— START OF Page excerpt —
Patriotism having become one of our topics, Johnson suddenly uttered in a strong, determined tone, an apothegm at which many will start: "Patriotism is the last refuge of a scoundrel." But let it be considered that he did not mean real and genuine love of our country, but that pretended patriotism which so many, in all ages and countries, have made a cloak for self-interest.
-- Boswell's "Johnson"

Our country is the world -- our countrymen are all mankind
-- William Lloyd Garrison

Would we tread in the paths of tyranny,
 Nor reckon the tyrant's cost?

Who taketh another's liberty,
 His freedom is also lost.

Would we win as the strong have ever won?
 Make ready to pay the debt.

For the God who reigned over Babylon
 Is the God who is reigning yet.


The laws of right are eternal laws,
 The judgments of truth are true

My greed-blind masters, I bid you pause
 And look on the work you do.

You bind with shackles your fellow man;
 Your hands with his blood are wet.

And the God who reigned over Babylon
 Is the God who is reigning yet.
-- J.A. Edgerton, in "Democratic Magazine."

Though your word shall run with power, and your arm reach overseas,

Yet the questing bolt shall find you if you keep not faith with these;

Lest you be at one with Egypt, lest you lie as Rome lies now

In the potter's field of empires, mint and cumin, keep the vow.

Keep the truth your fathers made,
Lest your children grow afraid,

Lest you hear the captives' mothers weeping sore --

There is little worth beside --
They are dead because they lied,

And the young men's feet are at the door.
-- Mary Austin in "Land of Sunshine" for February, 1900

Toll for the death of the Empire! Through the gloom

 Deep and vibrating, speaks the solemn bell

The last dread warning of the coming doom:

 His body to the dust; his deeds to hell!


Toll for the death of Empire! Lift the head;

 Take off the crown of tyranny and fear;
 And let no man do honor at the bier.

Ring for the reign of Freedom.

Empire's dead!
-- Bertrand Shadwell in The Public, for March 29, 1902

Louis F. Post
The Ethics of Democracy
Part 7, Patriotism

Chapter 4
Partisanship

01

There is a certain habit of mind which regards partisanship as unpatriotic. It is a very common habit, too. So common is it that most people like to be considered as non-partisan. There are so few who do not instinctively resent imputations of partisanship, that excellent arguments may generally be discredited, especially with the cultured mob, by the simple trick of cleverly denouncing as partisans those who make them. Non-partisanship is supposed to be judicial and patriotic.

02

Yet most of us are partisans. All people who think upon a subject at all, along with a good many who never think, take sides. There is nothing about this fact to deplore. Partisanship is by no means necessarily unpatriotic. The important consideration is not that a man is a partisan, but how he comes to be a partisan.

03

There are two kinds of partisans. One kind take sides according to the opinions they form. This is legitimate partisanship. The other kind form opinions according to the sides they take. This kind of partisanship is reprehensible.

04

When a man is a Methodist merely because his mother was, or a Republican merely because his father was, he is a partisan in the reprehensible sense. He then forms his opinions according to the side he takes. The same thing is true of all religious sectarians who cling to a church, and of all political partisans who swear by a party, merely because they happen to have been born in it.
— END OF Page excerpt —
Objective A: Copy the part of the page excerpt from the words "The last dread" through the words "at the bier.".
— START OF Data —
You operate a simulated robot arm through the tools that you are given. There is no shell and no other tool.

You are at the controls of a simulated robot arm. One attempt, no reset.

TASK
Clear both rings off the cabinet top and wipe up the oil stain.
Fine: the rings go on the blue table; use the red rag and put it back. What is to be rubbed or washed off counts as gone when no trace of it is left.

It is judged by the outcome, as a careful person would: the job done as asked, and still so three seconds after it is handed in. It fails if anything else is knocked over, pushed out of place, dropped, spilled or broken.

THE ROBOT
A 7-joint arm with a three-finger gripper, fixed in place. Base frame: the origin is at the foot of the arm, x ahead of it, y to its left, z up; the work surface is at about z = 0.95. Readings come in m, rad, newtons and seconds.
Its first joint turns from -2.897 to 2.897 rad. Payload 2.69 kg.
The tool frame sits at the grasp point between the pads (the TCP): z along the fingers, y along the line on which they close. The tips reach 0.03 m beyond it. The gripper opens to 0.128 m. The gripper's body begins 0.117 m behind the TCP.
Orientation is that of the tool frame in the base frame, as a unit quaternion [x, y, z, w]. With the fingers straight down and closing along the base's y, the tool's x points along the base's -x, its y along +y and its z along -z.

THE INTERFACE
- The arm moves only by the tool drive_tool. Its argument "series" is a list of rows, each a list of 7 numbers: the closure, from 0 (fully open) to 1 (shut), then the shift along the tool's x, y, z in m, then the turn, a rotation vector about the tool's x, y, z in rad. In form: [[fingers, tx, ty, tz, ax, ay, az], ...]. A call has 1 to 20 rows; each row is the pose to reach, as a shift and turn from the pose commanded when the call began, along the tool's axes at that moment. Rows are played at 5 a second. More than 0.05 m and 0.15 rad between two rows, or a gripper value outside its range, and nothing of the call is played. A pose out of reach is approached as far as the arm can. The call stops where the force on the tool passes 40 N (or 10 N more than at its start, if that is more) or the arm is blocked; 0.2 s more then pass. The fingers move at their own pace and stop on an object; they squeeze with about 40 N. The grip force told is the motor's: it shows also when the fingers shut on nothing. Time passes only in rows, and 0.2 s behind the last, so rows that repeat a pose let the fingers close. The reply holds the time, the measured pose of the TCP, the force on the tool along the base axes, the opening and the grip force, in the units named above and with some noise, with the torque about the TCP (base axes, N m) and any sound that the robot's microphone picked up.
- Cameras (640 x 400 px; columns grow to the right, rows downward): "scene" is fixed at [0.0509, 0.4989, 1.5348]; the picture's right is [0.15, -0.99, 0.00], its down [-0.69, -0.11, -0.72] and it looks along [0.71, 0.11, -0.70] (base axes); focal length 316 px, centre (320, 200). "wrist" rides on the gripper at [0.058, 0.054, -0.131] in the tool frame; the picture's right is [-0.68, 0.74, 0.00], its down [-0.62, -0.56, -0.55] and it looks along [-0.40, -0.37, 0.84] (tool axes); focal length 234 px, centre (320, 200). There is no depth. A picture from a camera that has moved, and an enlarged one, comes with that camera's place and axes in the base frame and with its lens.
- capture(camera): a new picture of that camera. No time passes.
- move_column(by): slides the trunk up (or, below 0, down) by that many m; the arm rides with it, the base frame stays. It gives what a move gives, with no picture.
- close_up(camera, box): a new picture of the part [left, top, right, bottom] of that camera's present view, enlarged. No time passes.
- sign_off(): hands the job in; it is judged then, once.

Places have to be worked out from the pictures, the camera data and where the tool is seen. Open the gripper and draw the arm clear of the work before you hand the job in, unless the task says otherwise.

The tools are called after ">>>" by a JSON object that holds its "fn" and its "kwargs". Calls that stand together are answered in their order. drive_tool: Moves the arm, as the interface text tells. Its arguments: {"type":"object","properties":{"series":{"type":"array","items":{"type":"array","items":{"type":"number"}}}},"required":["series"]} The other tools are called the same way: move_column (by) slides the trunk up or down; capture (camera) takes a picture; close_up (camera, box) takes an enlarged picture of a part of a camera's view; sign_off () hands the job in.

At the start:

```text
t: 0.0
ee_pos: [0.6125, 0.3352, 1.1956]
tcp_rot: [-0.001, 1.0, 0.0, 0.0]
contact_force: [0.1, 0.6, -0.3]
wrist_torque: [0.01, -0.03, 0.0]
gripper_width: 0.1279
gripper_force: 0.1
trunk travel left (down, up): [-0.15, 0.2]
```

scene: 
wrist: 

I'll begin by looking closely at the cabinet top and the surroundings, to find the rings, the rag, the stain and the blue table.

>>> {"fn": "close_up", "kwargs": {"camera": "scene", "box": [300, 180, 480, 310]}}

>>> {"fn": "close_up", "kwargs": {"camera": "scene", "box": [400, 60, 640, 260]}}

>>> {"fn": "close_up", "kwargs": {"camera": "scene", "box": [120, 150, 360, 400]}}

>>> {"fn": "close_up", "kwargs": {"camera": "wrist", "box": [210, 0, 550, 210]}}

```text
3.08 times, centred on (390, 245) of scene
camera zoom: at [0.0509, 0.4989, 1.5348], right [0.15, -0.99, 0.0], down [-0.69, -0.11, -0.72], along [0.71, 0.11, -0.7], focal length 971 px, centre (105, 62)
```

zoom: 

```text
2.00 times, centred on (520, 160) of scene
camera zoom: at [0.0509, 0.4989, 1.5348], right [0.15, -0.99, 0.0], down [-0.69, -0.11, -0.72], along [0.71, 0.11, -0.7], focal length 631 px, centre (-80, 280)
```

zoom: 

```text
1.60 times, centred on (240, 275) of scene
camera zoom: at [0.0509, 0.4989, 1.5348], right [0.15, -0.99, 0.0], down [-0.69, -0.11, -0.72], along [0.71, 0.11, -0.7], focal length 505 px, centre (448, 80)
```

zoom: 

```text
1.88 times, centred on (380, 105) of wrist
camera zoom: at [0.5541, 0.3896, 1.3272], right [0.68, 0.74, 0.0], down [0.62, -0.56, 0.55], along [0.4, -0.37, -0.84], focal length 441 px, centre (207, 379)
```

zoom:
— END OF Data —
Objective B: Retype, in the same exact form, the lines of the material above from the line holding "- sign_off(): hands" through the line holding "Places have to".

Output A:
The last dread warning of the coming doom:

 His body to the dust; his deeds to hell!


Toll for the death of Empire! Lift the head;

 Take off the crown of tyranny and fear;
 And let no man do honor at the bier.

Output B:
- sign_off(): hands the job in; it is judged then, once.

Places have to be worked out from the pictures, the camera data and where the tool is seen. Open the gripper and draw the arm clear of the work before you hand the job in, unless the task says otherwise.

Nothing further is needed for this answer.